### [Given text]
☆ ☆ ☆ ☆

I actually bought this album back in 1998, at the tender, innocent age of 16, having been innocuously taken by the hit singles Hey Dude! and Hush, at the time Kula Shaker's biggest hits. I eagerly got the tape home and listened to the sounds coded within by little magnetic pin pricks, and soon discovered that "Pin Pricks" would be a better description of the band. Or maybe just pinheads. I subsequently gave it away to Oxfam, a sin which to this day I still regret, weighing up in my head whether or not giving away a Kula Shaker album for some hapless soul to buy is charity or a hate crime. It's probably charity as at least they won't waste ten quid on a brand new copy.
Fast forward a few years and here I am having borrowed said album from a friend after reappraisal of a couple of the tracks. After all, my tastes in music have changed radically throughout my life so far (From Beethoven, to the Beatles, to Blur and now Boards of Canada) and it could be that I'll have a similar revelation about Kula Shaker to the ones I had about Radiohead and Pulp. Regrettably, this is not to be so...
Kula Shaker's main gimmick is that they use heavy Eastern influences in their music, mixed with the occasional Sanskrit lyric and sitar instrumental. The fourth word in that sentence should alert you to the first problem with Kula Shaker - using a culture which they only have a transient knowledge of to sell music, on the basis that they're, like, really spiritual - i.e.: pillaging someone else's philosophy to try and seem cool. Did Kula Shaker enlighten people about the wonders of Hinduism and the Eastern philosophies? Were barriers broken between cultures and racism and prejudice eradicated forever? The answer is summed up by one of my classmates at school, when he said to a bunch of other kids, around the time Govinda was released, "Have you heard that new Kula Shaker song? It really takes the p*ss out of Indians..."

☆ ☆ ☆ ☆

### [Data in this exercise]

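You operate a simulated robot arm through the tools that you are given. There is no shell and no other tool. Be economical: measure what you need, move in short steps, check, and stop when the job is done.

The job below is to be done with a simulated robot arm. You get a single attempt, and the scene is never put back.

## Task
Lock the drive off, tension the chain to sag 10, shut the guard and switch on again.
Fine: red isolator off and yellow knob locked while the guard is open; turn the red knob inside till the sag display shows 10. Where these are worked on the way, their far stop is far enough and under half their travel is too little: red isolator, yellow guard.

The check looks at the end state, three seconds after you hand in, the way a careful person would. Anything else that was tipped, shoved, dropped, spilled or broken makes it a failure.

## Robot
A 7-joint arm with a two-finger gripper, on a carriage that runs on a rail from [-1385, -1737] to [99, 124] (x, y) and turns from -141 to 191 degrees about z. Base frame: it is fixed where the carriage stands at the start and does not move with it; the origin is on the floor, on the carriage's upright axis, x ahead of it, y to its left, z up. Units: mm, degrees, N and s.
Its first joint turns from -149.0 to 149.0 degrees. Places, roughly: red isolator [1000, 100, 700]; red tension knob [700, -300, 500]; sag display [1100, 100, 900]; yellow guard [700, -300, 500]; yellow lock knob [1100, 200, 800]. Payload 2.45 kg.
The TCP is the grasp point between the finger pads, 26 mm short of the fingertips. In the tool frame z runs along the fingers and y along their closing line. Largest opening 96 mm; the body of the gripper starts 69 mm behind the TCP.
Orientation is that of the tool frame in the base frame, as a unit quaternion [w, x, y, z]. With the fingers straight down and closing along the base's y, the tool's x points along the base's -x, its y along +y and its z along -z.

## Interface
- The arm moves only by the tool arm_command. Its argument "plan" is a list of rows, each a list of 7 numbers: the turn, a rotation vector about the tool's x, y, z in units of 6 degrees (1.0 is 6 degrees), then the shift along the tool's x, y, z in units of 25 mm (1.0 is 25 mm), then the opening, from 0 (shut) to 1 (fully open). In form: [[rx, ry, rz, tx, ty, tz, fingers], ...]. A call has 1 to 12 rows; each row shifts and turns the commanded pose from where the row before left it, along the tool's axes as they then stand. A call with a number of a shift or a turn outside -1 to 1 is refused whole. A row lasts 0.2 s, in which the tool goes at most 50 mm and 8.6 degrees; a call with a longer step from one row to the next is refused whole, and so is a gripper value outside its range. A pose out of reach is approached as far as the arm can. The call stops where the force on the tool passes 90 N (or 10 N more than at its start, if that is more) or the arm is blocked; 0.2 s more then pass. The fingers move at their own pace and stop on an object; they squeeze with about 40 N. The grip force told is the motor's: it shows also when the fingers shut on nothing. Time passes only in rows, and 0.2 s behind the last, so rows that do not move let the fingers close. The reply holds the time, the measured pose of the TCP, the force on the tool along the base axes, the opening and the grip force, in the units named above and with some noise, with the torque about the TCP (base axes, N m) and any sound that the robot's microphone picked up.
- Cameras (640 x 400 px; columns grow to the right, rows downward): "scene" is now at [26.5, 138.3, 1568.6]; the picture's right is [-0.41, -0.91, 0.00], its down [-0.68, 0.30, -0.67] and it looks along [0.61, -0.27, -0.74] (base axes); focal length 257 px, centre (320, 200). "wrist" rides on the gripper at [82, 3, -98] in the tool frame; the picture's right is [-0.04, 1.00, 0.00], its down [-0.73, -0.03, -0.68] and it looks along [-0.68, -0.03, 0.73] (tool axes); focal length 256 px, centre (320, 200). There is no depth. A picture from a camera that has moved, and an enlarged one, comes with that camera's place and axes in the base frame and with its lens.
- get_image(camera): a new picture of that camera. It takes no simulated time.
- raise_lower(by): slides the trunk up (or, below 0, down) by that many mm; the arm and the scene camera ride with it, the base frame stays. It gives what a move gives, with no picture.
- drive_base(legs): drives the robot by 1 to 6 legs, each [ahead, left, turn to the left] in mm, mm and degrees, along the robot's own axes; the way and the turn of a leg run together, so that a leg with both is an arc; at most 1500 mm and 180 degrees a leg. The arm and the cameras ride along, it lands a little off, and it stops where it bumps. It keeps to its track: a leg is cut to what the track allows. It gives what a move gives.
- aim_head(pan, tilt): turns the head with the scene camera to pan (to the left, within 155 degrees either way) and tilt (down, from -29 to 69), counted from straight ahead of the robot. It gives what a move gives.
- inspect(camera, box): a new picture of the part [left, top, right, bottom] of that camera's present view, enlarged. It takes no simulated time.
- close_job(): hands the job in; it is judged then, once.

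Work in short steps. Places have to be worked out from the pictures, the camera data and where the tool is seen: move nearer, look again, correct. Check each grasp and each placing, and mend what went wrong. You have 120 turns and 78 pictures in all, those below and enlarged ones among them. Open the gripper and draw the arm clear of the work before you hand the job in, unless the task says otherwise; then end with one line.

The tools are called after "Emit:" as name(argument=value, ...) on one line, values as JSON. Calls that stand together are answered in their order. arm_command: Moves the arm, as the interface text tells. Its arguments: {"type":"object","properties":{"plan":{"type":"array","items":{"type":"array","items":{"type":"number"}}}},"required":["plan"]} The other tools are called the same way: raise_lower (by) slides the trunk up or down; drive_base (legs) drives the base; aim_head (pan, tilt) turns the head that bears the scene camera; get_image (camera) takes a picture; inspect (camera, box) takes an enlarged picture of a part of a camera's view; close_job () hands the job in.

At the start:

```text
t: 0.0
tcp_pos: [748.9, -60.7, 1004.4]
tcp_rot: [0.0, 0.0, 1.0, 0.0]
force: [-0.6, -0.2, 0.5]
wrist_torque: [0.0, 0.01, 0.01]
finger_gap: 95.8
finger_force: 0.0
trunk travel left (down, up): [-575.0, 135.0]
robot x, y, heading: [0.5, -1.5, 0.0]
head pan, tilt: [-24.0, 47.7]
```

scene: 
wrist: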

☆ ☆ ☆ ☆

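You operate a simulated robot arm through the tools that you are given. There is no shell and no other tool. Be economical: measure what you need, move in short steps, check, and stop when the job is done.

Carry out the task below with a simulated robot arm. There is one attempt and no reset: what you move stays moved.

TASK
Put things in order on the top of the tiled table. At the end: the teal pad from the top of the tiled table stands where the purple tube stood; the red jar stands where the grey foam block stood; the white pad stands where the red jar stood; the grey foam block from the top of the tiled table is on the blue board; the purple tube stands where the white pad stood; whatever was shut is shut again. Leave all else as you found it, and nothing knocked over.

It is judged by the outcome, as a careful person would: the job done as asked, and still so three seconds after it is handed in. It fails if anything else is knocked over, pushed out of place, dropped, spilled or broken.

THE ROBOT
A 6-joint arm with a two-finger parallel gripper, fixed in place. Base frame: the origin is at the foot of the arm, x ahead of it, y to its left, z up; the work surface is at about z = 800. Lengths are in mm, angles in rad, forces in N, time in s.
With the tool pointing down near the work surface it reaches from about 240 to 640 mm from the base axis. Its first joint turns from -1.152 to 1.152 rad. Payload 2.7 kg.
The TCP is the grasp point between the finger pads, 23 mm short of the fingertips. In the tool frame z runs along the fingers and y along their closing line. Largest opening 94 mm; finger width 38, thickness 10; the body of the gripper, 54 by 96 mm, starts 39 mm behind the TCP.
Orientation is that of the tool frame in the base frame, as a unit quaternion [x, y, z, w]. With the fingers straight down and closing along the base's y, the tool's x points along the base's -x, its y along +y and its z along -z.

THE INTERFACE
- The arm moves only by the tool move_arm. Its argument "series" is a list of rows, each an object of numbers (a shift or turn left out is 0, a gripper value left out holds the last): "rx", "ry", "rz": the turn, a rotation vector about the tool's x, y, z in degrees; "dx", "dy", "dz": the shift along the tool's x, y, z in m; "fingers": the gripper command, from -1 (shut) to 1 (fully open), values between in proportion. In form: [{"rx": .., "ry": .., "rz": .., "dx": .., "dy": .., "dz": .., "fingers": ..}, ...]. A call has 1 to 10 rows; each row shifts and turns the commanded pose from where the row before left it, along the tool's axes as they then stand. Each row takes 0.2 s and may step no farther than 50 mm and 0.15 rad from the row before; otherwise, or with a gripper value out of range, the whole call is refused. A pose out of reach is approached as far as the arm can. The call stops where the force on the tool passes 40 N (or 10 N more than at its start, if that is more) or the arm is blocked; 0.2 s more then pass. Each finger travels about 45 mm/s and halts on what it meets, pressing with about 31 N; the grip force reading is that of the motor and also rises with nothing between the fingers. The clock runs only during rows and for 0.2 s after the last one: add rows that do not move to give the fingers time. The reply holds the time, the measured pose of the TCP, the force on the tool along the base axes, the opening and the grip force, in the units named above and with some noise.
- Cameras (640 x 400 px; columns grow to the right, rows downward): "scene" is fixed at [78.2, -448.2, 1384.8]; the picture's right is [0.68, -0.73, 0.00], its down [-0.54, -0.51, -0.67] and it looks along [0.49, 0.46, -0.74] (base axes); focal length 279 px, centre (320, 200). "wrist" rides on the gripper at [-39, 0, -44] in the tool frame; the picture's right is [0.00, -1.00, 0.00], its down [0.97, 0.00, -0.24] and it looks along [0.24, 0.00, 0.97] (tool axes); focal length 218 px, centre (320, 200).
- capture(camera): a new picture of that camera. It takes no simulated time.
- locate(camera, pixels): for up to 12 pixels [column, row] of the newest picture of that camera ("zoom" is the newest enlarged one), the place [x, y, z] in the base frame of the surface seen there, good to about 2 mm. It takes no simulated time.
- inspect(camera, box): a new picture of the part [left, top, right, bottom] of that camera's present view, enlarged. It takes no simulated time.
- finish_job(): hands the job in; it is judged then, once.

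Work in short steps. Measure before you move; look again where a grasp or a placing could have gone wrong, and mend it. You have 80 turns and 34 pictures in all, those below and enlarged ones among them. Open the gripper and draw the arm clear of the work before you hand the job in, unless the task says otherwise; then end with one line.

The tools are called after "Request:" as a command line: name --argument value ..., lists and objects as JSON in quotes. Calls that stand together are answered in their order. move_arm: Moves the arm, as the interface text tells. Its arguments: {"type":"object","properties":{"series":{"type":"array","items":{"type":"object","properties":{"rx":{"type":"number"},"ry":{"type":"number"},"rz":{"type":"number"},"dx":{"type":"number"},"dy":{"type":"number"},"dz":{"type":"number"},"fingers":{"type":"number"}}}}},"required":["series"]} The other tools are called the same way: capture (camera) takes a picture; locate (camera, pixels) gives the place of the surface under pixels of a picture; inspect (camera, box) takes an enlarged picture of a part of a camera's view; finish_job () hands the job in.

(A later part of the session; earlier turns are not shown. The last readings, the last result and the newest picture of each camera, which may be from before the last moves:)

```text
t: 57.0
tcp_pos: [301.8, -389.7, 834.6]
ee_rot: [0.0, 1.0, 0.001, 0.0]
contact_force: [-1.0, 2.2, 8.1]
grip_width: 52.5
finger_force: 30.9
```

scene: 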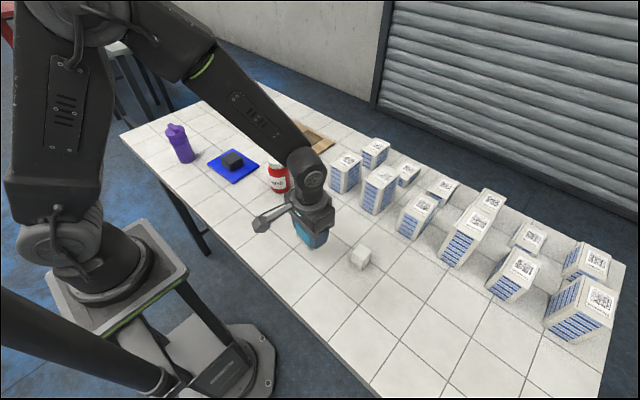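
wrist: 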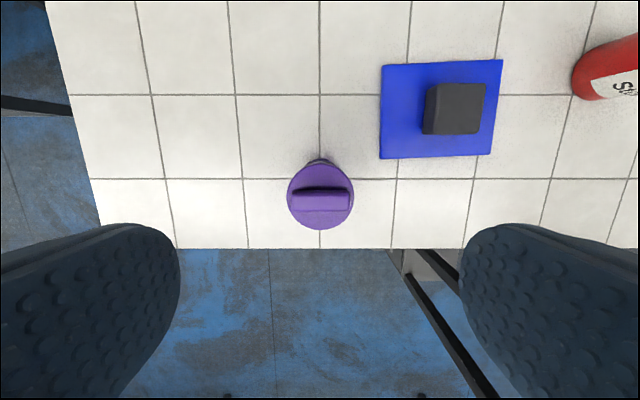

☆ ☆ ☆ ☆

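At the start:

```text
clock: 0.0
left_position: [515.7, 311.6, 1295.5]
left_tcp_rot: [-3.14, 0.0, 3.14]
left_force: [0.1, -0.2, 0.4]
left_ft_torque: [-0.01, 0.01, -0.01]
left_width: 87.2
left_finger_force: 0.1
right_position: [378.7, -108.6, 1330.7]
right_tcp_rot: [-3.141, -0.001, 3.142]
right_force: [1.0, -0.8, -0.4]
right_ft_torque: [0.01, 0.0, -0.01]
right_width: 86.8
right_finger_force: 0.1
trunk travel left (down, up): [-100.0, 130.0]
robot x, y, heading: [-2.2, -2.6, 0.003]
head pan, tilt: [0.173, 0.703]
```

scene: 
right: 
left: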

☆ ☆ ☆ ☆

### [Challenge 1]
Output exactly one stretch of the listing: from the line containing "Lock the drive" through the line containing "Its first joint turns from -149.0", both end lines included.
### [Challenge 2]
Produce the text that comes next in the given text.

### [Written response 1]
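Lock the drive off, tension the chain to sag 10, shut the guard and switch on again.
Fine: red isolator off and yellow knob locked while the guard is open; turn the red knob inside till the sag display shows 10. Where these are worked on the way, their far stop is far enough and under half their travel is too little: red isolator, yellow guard.

The check looks at the end state, three seconds after you hand in, the way a careful person would. Anything else that was tipped, shoved, dropped, spilled or broken makes it a failure.

## Robot
A 7-joint arm with a two-finger gripper, on a carriage that runs on a rail from [-1385, -1737] to [99, 124] (x, y) and turns from -141 to 191 degrees about z. Base frame: it is fixed where the carriage stands at the start and does not move with it; the origin is on the floor, on the carriage's upright axis, x ahead of it, y to its left, z up. Units: mm, degrees, N and s.
Its first joint turns from -149.0 to 149.0 degrees. Places, roughly: red isolator [1000, 100, 700]; red tension knob [700, -300, 500]; sag display [1100, 100, 900]; yellow guard [700, -300, 500]; yellow lock knob [1100, 200, 800]. Payload 2.45 kg.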

### [Written response 2]
The trouble is, Kula Shaker were four Upper Class white boys, pretending they were hip, and so the public's perception was either that they were tw*ts or taking the p*ss, depending on how ignorant you were. Much like "finding" Buddhism is completely different to buying the Karma Sutra and turning vegetarian, their "enlightenment" to the ways of Eastern culture probably involved sitting on a beach in Goa, sh*t-faced** saying, "The stars they're like... so big... man" and then falling about in fits of giggles. In fact, Kula Shaker probably represent Eastern culture less validly than Alabama 3's classic, Ain't Goin' To Goa. The chances of anyone picking up a CD of traditional Indian music, or even an Asian Dub Foundation album (Traditional Indian music with drum 'n' bass beats and punk-rock guitars. Very talented, much under-appreciated), after listening to Kula Shaker were remote to minimal. If you don't believe they were a bunch of pretentious idiots, then we'd better skip over to exhibit B: the eternal space cadet himself, Crispian Mills.
As the son of renowned actress Hayley Mills and an English aristocrat, Crispian wasn't short of a few bob. Presumably at some point in his life, he visited India and, like, really discovered the Eastern philosophies man - so much better than our decadent Western ways! He probably said something along these lines to his bandmates as they sat in the Mills mansion smoking giant spliffs and checking the time on his Rolex as Mater and Pater returned in the Rolls from a shopping spree in Harrods. The whole swastika quote is the classic case of Mills missing the point entirely and proving what a nogpot he actually was - is Mills a flag waving neo-Nazi? No - he merely has a misled sense of his own importance, and how to make a grand statement to shock and change people's ideas - the swastika is an ancient symbol of peace and protection. As an upshot of his comment, Mills was branded as a total pr*t and the media got their soundbite for the perfunctory flirting with fascism accusations.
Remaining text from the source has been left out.